» **WRITTEN PROBLEM**
Every line in the listing is to be echoed verbatim.

» **DATA EXCERPT**

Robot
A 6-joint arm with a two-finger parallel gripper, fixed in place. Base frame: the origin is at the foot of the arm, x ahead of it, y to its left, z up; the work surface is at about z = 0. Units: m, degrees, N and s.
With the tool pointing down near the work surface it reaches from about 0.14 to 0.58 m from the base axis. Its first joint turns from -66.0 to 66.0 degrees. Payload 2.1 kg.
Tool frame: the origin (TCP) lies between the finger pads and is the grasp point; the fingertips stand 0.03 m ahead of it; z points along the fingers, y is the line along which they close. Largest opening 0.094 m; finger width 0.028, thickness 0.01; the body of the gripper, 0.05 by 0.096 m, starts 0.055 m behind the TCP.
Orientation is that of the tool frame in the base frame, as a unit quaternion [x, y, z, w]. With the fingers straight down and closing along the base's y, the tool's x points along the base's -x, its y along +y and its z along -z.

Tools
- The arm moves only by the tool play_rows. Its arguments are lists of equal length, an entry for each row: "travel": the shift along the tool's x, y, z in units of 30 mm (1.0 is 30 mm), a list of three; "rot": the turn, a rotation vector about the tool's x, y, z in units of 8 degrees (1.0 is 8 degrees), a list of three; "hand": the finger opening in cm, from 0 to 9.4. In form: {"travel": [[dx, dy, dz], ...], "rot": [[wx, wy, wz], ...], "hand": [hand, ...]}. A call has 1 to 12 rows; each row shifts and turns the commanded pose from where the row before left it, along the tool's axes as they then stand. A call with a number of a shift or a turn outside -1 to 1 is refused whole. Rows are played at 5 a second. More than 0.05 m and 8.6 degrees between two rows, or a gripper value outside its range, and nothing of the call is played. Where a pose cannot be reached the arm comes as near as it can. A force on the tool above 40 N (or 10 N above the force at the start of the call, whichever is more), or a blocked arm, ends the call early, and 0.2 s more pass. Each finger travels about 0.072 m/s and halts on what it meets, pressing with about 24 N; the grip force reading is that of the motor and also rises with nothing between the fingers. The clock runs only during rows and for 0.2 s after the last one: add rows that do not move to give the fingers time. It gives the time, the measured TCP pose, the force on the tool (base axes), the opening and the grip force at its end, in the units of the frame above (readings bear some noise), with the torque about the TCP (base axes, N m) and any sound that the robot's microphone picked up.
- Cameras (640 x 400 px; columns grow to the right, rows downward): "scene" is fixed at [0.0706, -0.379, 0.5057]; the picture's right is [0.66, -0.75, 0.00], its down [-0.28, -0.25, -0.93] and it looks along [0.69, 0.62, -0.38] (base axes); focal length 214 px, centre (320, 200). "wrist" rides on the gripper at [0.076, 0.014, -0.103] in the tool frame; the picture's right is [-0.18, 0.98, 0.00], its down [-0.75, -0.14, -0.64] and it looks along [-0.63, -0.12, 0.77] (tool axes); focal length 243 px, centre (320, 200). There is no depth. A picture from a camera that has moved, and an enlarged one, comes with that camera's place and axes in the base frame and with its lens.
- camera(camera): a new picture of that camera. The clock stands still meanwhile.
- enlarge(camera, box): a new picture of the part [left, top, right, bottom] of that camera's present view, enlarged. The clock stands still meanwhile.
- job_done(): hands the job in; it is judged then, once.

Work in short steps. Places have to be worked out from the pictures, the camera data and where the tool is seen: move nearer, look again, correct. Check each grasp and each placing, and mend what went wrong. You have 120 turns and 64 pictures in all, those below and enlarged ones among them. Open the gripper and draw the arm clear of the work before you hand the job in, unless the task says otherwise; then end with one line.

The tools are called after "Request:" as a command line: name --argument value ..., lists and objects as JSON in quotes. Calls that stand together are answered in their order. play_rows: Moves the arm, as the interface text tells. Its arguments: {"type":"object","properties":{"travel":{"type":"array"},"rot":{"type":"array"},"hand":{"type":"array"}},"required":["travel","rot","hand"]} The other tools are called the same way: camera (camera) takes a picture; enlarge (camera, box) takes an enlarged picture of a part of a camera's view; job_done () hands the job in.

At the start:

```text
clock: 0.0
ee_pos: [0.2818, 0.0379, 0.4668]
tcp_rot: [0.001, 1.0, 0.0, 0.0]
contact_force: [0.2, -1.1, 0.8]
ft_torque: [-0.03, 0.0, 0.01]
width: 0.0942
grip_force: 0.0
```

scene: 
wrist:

» **WORKED ANSWER**
Robot
A 6-joint arm with a two-finger parallel gripper, fixed in place. Base frame: the origin is at the foot of the arm, x ahead of it, y to its left, z up; the work surface is at about z = 0. Units: m, degrees, N and s.
With the tool pointing down near the work surface it reaches from about 0.14 to 0.58 m from the base axis. Its first joint turns from -66.0 to 66.0 degrees. Payload 2.1 kg.
Tool frame: the origin (TCP) lies between the finger pads and is the grasp point; the fingertips stand 0.03 m ahead of it; z points along the fingers, y is the line along which they close. Largest opening 0.094 m; finger width 0.028, thickness 0.01; the body of the gripper, 0.05 by 0.096 m, starts 0.055 m behind the TCP.
Orientation is that of the tool frame in the base frame, as a unit quaternion [x, y, z, w]. With the fingers straight down and closing along the base's y, the tool's x points along the base's -x, its y along +y and its z along -z.

Tools
- The arm moves only by the tool play_rows. Its arguments are lists of equal length, an entry for each row: "travel": the shift along the tool's x, y, z in units of 30 mm (1.0 is 30 mm), a list of three; "rot": the turn, a rotation vector about the tool's x, y, z in units of 8 degrees (1.0 is 8 degrees), a list of three; "hand": the finger opening in cm, from 0 to 9.4. In form: {"travel": [[dx, dy, dz], ...], "rot": [[wx, wy, wz], ...], "hand": [hand, ...]}. A call has 1 to 12 rows; each row shifts and turns the commanded pose from where the row before left it, along the tool's axes as they then stand. A call with a number of a shift or a turn outside -1 to 1 is refused whole. Rows are played at 5 a second. More than 0.05 m and 8.6 degrees between two rows, or a gripper value outside its range, and nothing of the call is played. Where a pose cannot be reached the arm comes as near as it can. A force on the tool above 40 N (or 10 N above the force at the start of the call, whichever is more), or a blocked arm, ends the call early, and 0.2 s more pass. Each finger travels about 0.072 m/s and halts on what it meets, pressing with about 24 N; the grip force reading is that of the motor and also rises with nothing between the fingers. The clock runs only during rows and for 0.2 s after the last one: add rows that do not move to give the fingers time. It gives the time, the measured TCP pose, the force on the tool (base axes), the opening and the grip force at its end, in the units of the frame above (readings bear some noise), with the torque about the TCP (base axes, N m) and any sound that the robot's microphone picked up.
- Cameras (640 x 400 px; columns grow to the right, rows downward): "scene" is fixed at [0.0706, -0.379, 0.5057]; the picture's right is [0.66, -0.75, 0.00], its down [-0.28, -0.25, -0.93] and it looks along [0.69, 0.62, -0.38] (base axes); focal length 214 px, centre (320, 200). "wrist" rides on the gripper at [0.076, 0.014, -0.103] in the tool frame; the picture's right is [-0.18, 0.98, 0.00], its down [-0.75, -0.14, -0.64] and it looks along [-0.63, -0.12, 0.77] (tool axes); focal length 243 px, centre (320, 200). There is no depth. A picture from a camera that has moved, and an enlarged one, comes with that camera's place and axes in the base frame and with its lens.
- camera(camera): a new picture of that camera. The clock stands still meanwhile.
- enlarge(camera, box): a new picture of the part [left, top, right, bottom] of that camera's present view, enlarged. The clock stands still meanwhile.
- job_done(): hands the job in; it is judged then, once.

Work in short steps. Places have to be worked out from the pictures, the camera data and where the tool is seen: move nearer, look again, correct. Check each grasp and each placing, and mend what went wrong. You have 120 turns and 64 pictures in all, those below and enlarged ones among them. Open the gripper and draw the arm clear of the work before you hand the job in, unless the task says otherwise; then end with one line.

The tools are called after "Request:" as a command line: name --argument value ..., lists and objects as JSON in quotes. Calls that stand together are answered in their order. play_rows: Moves the arm, as the interface text tells. Its arguments: {"type":"object","properties":{"travel":{"type":"array"},"rot":{"type":"array"},"hand":{"type":"array"}},"required":["travel","rot","hand"]} The other tools are called the same way: camera (camera) takes a picture; enlarge (camera, box) takes an enlarged picture of a part of a camera's view; job_done () hands the job in.

At the start:

```text
clock: 0.0
ee_pos: [0.2818, 0.0379, 0.4668]
tcp_rot: [0.001, 1.0, 0.0, 0.0]
contact_force: [0.2, -1.1, 0.8]
ft_torque: [-0.03, 0.0, 0.01]
width: 0.0942
grip_force: 0.0
```

scene: 
wrist:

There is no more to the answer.